Aos advogados criminais impõe-se, também e em linha de conseqüência, cobrar a incondicional observância, entre outros, do preceito constitucional que outorga ao cidadão preso e atuado em flagrante e, por irretorquível extensão lógico-jurídica, aos indiciados em geral, o direito à assistência de advogado, assistência, aos demais, que à toda evidência não se limita à mera presença física do profissional da advocacia, como se fora simples espectador dos atos da fase pré-processual da persecução penal, mas que consiste e concretamente deve consistir, mesmo porque somente como tal é que reclamaria sublimação constitucional, em ativa participação técnico-jurídica com vistas à preservação de todos os direitos e garantias individuais fundamentais, facultando-se, pois, ao advogado entrevistar-se, antecipada e reservadamente, com o autuado ou indiciado, orientá-lo, inclusive sobre a possibilidade de optar por permanecer caldo, acompanhar os depoimentos e zelar pela respectiva regularidade, praticar, enfim, todos os atos necessários à realização das regras constitucionais de proteção ao cidadão submetido à atuação estatal persecutória.

Urge e é imperativo propugnar, outrossim, o reconhecimento de que o inquérito policial, por abrigar não apenas mera investigação, mas também, e ineludivelmente, atos instrutórios definitivos de efeitos judiciários impostergáveis, verdadeira formação de culpa desprovida de qualquer provisoriedade – como o evidenciam, verbi gratia, o exame de corpo de delito, as perícias em geral e a juntada de documentos – , não se pode desenvolver à margem da contraditoriedade, da possibilidade de participação do indiciado na realização dos atos que, para além de simples investigação, traduzam a produção de elementos de convicção potencialmente definitivos e, nessa contextura, denotativos de autêntica instrução criminal.

De fato, a menos que se pudesse sustentar destinar-se o inquérito policial, não a reconstituir, na medida do possível e seja ela qual for, a verdade concreta acerca do fato virtualmente criminoso, mas apenas a desvelar realidade necessariamente delituosa para viabilizar o oferecimento de acusação, a instauração do processo e a condenação do cidadão, razão jurídica alguma haveria, como não há, em ordem a obstar o exercício da contraditoriedade nessa primeira etapa da persecução penal, especialmente no que concerne aos atos que guardem a feição e a função de instrução criminal defensiva.

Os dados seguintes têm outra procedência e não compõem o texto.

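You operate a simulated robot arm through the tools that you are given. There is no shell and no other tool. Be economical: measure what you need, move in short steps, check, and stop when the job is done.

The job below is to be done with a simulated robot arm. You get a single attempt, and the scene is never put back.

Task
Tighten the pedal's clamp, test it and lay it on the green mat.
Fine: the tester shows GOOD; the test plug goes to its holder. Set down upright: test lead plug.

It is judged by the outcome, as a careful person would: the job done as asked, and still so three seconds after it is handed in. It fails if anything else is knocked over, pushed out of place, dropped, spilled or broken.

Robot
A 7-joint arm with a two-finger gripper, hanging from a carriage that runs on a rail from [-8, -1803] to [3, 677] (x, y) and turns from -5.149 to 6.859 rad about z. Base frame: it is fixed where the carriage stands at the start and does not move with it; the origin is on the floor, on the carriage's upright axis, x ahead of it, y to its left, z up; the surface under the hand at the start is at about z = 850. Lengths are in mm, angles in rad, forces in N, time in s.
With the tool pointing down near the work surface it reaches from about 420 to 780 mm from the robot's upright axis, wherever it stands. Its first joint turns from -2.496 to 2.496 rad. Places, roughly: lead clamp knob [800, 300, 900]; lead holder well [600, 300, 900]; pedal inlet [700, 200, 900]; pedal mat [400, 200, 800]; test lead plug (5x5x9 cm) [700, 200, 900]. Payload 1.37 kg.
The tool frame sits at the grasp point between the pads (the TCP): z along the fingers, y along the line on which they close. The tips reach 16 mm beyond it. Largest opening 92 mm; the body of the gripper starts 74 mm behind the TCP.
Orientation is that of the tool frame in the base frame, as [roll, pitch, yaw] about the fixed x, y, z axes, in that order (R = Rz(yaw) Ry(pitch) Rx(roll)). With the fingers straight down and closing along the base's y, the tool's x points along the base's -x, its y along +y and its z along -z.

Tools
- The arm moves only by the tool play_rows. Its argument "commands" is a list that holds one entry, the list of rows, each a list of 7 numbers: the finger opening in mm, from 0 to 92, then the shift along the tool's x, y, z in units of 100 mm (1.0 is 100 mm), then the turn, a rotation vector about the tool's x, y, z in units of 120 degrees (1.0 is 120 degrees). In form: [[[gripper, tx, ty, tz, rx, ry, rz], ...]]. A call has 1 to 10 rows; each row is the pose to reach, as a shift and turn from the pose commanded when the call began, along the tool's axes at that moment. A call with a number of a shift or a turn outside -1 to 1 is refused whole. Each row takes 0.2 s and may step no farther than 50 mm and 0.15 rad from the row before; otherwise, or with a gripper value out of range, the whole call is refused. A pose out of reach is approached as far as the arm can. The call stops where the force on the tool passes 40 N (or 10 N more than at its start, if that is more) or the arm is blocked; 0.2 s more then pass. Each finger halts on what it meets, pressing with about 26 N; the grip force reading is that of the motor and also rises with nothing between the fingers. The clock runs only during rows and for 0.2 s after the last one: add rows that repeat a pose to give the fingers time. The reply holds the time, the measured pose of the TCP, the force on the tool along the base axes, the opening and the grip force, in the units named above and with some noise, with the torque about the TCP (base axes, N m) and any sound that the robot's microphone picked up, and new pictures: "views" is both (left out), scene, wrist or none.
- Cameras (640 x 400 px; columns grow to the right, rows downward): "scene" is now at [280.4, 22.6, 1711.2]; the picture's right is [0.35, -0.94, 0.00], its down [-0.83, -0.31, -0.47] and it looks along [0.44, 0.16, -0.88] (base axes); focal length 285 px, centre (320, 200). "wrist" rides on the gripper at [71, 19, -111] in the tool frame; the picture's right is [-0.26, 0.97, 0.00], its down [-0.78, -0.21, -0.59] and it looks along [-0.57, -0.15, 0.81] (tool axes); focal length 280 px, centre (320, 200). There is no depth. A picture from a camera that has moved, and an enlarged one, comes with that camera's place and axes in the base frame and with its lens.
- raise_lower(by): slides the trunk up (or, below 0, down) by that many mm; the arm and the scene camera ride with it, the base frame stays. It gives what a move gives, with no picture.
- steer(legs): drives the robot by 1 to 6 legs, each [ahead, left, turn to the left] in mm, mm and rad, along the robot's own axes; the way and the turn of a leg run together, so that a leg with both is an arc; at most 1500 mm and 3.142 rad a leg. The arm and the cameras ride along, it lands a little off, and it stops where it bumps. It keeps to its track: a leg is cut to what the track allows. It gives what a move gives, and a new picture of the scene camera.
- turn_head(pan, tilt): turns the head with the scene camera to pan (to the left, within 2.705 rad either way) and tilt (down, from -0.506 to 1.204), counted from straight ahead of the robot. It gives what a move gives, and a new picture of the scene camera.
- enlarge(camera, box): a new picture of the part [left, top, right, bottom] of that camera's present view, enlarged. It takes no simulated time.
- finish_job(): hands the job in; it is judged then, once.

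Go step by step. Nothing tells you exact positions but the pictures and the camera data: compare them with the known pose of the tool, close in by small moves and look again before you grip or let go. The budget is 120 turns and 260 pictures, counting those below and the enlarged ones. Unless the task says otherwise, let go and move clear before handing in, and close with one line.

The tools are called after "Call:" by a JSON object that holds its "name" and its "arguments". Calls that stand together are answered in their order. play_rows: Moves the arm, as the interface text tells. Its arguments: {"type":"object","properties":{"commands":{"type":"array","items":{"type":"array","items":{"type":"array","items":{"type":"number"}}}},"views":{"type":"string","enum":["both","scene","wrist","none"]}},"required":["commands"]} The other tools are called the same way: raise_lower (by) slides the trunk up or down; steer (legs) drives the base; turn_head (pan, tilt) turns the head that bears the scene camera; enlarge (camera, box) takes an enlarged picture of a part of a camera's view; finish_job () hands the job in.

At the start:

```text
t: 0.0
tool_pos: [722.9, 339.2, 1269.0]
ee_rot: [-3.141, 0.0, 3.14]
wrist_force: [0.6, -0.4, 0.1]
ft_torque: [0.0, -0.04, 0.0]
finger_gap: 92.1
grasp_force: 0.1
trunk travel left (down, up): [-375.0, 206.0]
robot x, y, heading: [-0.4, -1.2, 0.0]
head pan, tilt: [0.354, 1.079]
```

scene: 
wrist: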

Afirme-se, pois – e já agora na esteira do percuciente magistério de Jacinto Nelson Miranda Coutinho, Professor de Direito Processual Penal da Faculdade de Direito da Universidade do Paraná – que “… a assistência do advogado referida na regra constitucional não é – e não pode ser – meramente passiva. O próprio CPP já contemplava regras (como a do art. 14, por exemplo) que estavam a permitir uma participação ativa do advogado, requerendo, como mandatário do indiciado, qualquer diligência, ainda que ela pudesse ser deferida, ou não, a juízo da autoridade. O art. 5º, LXIII, por evidente, oferece algo mais: a efetiva possibilidade de participação do advogado em qualquer ato de produção de prova no inquérito policial, inclusive pericial, nos termos da lei, ou seja, formulando quesitos e, eventualmente, oferecendo assistente técnico. Com isso, pode haver controle da prova produzida; e é, inclusive, uma garantia à autoridade policial que bem atua” 1. Mas, o que estaria, então, a fomentar, verdadeiramente, substancialmente, a sintomática oposição à admissibilidade do contraditório no inquérito policial?

Por que tantos com ela tanto se incomodam?

Por que, enfim, temer a possibilidade de participação do indiciado, não na investigação policial propriamente dita e considerada, mas nos atos do inquérito policial que, como exteriorização do resultado das pesquisas que a constituem, consubstanciam “operações informativas que pessoalmente hão de atingi-lo, para o bem ou para o mal, pouco importa, mas diretamente na sua liberdade individual, arriscada a sofrer todos os constrangimentos materiais e morais de um processo criminal” (Prof. Joaquim Canuto Mendes de Almeida?

Em pleno alvorecer do terceiro milênio, que papel, afina, atribuir ao inquérito policial? O de reconstituir, objetivamente, realidade concreta? Ou o de constituir verdades abstratamente preconcebidas na trilha de conveniências ideológicas ou em atenção a interesses inconfessáveis?

A opção, deixemo-la, todavia, à consciência do certo, do jurídico, do justo. E, também, à história da humanidade na perspectiva dos sugestivos passos da persecução criminal ao longo dos tempos…

Depois, é só apostar, e apostar firme e forte, em que decepção nenhuma sofrerão quantos, repudiando o arbítrio e a injustiça, cultuem a verdade e a dignidade da pessoa humana como valores e vetores fundamentais da cidadania, do Estado Democrático de Direito e, portanto, da atuação persecutória criminal.

1. “O sigilo do inquérito policial e os advogados”, parecer emitido para o Conselho Seccional do Paraná da Ordem dos Advogados do Brasil e publicado na Revista Brasileira de Ciências Criminais, nº 18, abril/junho de 1997, págs. 123/134.